To elaborate: For the selected pair in panel B, there has been the same amount of apparent neutral evolutionary drift and a much lower amount of apparent selective pressure over the region discussed.
This can be interpreted as:
(A) The noted region is restrained from mutating in the second pair specifically, for example if it has naturally acquired a new function that gives the virus a new advantage, and this new function requires the sequence in unchanged form.
(B) The noted region has had less pressure to mutate in the second pair specifically. For example, there has not been the same difference in evolutionary :hardship" as the first pair. If you take two pairs of twins and the first pair were raised in the same household, went on to similar life experiences, they may end up looking similar. If, for the second set of twins, one twin went down t'pit and the second one married a lord, they would end up looking different. So maybe the pair of genomes that look "too similar" in mutational profile in the second set, had simply co-existed under circumstances where this region of the genome was not forced to adapt? The amount of data shown is too small and selective to be able to tell.
(C) Could there have been genomic "recombination" in the second pair, which is an entirely natural phenomenon. This is where genome segments mix-n-match between different viruses with different histories.
(D) There has been codon-optimization in a lab, but if so, it should be pretty obvious, from the sequences, what kind of codon optimization was done. It is also not clear why it would be done - there is no need for it, and yet it leaves a fingerprint of intervention.

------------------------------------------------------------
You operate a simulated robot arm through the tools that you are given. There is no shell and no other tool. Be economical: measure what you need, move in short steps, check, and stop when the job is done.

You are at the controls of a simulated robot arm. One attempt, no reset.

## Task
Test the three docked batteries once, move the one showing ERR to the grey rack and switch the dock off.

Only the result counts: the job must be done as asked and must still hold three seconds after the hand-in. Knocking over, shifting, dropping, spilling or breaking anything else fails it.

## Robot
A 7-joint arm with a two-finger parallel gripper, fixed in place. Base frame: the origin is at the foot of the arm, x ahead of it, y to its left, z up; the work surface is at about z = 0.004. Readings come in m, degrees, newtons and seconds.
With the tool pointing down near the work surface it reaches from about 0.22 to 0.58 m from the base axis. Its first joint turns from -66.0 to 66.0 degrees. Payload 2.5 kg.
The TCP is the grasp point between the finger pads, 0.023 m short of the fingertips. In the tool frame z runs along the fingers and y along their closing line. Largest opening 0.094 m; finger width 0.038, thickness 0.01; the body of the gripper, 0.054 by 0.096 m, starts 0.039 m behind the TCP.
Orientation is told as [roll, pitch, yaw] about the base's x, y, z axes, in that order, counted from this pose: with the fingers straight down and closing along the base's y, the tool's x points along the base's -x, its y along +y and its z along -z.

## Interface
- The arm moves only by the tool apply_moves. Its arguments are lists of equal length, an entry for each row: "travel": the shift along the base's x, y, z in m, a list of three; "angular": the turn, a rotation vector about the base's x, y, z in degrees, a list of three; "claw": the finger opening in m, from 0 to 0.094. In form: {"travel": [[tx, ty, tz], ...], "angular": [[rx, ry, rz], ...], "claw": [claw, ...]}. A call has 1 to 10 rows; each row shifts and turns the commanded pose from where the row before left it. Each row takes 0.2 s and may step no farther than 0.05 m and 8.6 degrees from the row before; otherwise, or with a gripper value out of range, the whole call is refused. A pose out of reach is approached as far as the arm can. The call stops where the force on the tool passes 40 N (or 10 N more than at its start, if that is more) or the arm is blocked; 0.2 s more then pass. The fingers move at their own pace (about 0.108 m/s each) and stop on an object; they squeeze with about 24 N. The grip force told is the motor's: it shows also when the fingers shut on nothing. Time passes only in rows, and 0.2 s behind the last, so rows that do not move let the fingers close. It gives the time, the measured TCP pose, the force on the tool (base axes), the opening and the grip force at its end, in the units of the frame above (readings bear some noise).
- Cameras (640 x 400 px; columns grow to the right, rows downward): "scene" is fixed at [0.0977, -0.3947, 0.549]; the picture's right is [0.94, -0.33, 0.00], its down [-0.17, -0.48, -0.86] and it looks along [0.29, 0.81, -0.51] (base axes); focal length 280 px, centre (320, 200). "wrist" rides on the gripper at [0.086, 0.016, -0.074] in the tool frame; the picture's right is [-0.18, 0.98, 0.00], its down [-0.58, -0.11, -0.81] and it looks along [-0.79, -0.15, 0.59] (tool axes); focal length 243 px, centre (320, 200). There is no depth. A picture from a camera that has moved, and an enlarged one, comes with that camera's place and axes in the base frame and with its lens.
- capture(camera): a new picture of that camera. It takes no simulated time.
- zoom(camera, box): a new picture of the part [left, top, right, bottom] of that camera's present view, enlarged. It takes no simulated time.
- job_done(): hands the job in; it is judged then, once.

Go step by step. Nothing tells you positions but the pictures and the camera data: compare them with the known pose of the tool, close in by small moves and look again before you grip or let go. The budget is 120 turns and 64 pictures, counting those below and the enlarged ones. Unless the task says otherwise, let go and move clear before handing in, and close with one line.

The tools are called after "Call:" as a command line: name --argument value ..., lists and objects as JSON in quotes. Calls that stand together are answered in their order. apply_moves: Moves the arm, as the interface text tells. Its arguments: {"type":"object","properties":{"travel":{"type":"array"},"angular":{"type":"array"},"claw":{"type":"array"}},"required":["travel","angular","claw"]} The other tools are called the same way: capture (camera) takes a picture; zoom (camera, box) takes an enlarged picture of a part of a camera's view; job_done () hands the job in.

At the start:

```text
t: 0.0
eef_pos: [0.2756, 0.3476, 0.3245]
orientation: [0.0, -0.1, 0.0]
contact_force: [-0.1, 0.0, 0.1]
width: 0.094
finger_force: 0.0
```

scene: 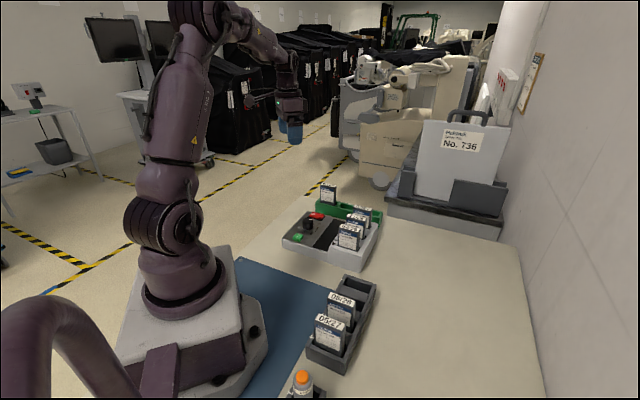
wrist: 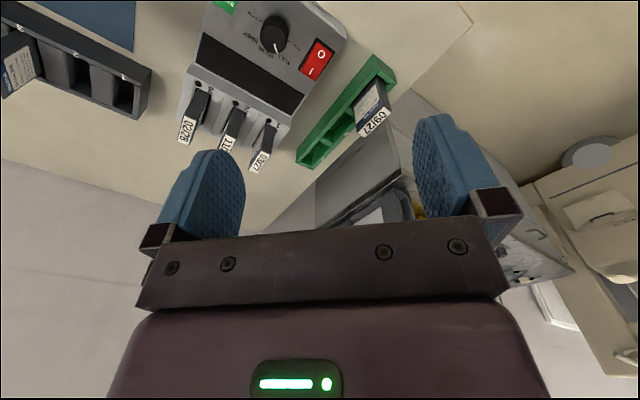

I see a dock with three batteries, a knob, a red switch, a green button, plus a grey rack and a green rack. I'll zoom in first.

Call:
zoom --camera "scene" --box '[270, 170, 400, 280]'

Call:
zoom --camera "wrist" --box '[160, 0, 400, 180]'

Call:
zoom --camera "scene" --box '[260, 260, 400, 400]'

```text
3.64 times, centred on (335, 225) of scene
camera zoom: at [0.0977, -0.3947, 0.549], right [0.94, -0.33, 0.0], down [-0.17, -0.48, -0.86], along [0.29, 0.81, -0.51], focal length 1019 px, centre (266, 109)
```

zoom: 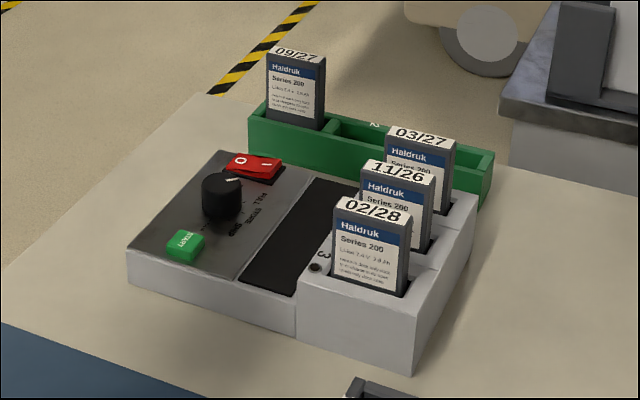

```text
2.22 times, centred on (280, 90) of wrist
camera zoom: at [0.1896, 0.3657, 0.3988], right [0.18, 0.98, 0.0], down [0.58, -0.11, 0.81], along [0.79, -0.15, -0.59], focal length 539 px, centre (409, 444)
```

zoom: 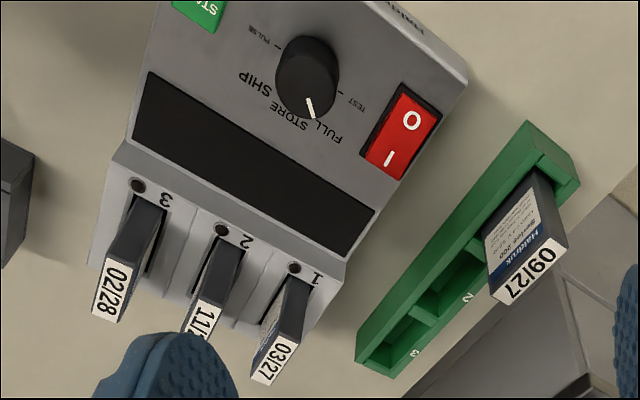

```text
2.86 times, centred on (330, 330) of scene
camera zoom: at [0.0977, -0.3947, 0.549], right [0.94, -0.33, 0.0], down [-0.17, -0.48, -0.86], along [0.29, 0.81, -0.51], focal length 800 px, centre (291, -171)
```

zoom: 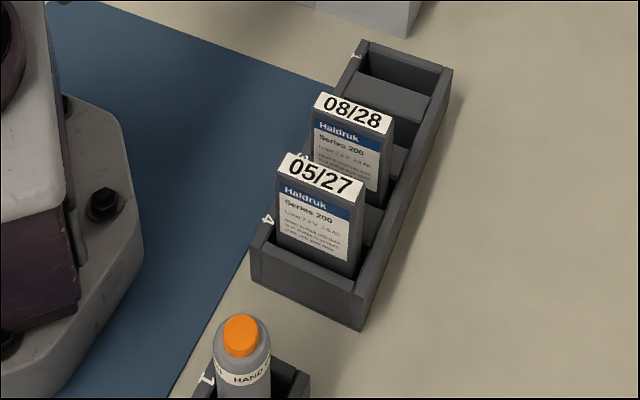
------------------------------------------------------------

I don't know why this person's analysis was not done comprehensively on all regions of all genome pairs, to show which members of which pairs are really the outliers. Right now, either member of either pair could be the outlier, and it seems counter-intuitive to make a claim based on this, when it is so easy to repeat this analysis on other pairs of coronavirus genomes to isolate the outlier and thereby strengthen the evidence. All the data are readily available - in fact for thousands of COVID genomes now.